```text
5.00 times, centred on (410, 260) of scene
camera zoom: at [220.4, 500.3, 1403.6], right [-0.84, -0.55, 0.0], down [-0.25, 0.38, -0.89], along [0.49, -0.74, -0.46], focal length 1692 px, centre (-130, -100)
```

- [TEXT EXTRACT]:
Of the 290 cases in the telephone sample, 170 responded, for a
58.6% response rate; for those in mail sample, 210 out of 382
responded, for a 55.0% response rate. These rates did not differ
significantly (χ21= 0.9, P= .34). However, the mail survey took
substantially longer to complete, and, if time were a factor, the
telephone mode would yield a higher response rate within 2
weeks, or even a month, after the start of follow-up. The median
response time for the mail survey was 10 days (mean = 16.2,
SD = 13.9), while that for the telephone survey was 8 days
(mean = 8.9, SD = 6.5). If we had cut off data collection at 14
days, we would have obtained 61.9% of the mail respondents
and 78.8% of the telephone respondents. Similarly, cutting off
data collection at 28 days would acquire 85.7% of mail
respondents and all but one of the telephone respondents. The
last completed mail questionnaire was received some 6 months
after the initial mailing.

- [WRITTEN TASK]: Add the next paragraphs of the text extract.

- [RIGHT ANSWER]:
Overall, the number of online follow-up surveys that participants
completed is predictive of whether they completed the
nonresponse follow-up survey: 50.1% of those who did not
respond to any of the three online surveys completed the
nonresponse survey, compared with 59.8% of those who did
not respond to 2 of the 3 online surveys, and 65.3% of those
who did not respond to only 1 of the 3 online surveys (χ22= 9.0,
P= .01). This pattern is similar for both the mail and telephone
samples. But, even so, about half of those who did not complete
any measurements following baseline were still brought back
into the study some 12 months later with the nonresponse
follow-up study.
Costs of Follow-Up
What are the relative costs of conducting mail versus telephone
follow-up surveys of nonrespondents? To produce crude
estimates, we took the total cost of each operation and divided
by the sample size and the number of completes, respectively.
Costs for the telephone included the development of the short
computer-assisted telephone interviewing (CATI) instrument
and conduct of the survey. Costs for the mail survey included
the cost of printing the questionnaires and assembling the
mailing packets, the cost of incentives and postage, and the cost
of keying the data from the returned questionnaires.
Based on these rough numbers, we estimate that the telephone
survey cost about US $34 per sampled case, compared to US
$15 for the mail survey. On the basis of completed
questionnaires, the relative costs were approximately US $57
per completed case for the telephone survey and US $28 for the
mail survey. Given this cost differential, the mail survey was
not only almost as effective in terms of response rate as the
telephone survey, but also substantially less expensive.
Reasons for Nonresponse
We included a few questions in the nonresponse follow-up
survey to ascertain reasons for earlier nonresponse. Based on
the results of the 6-month pilot follow-up, these questions
primarily focused on technical barriers to completing the online
surveys.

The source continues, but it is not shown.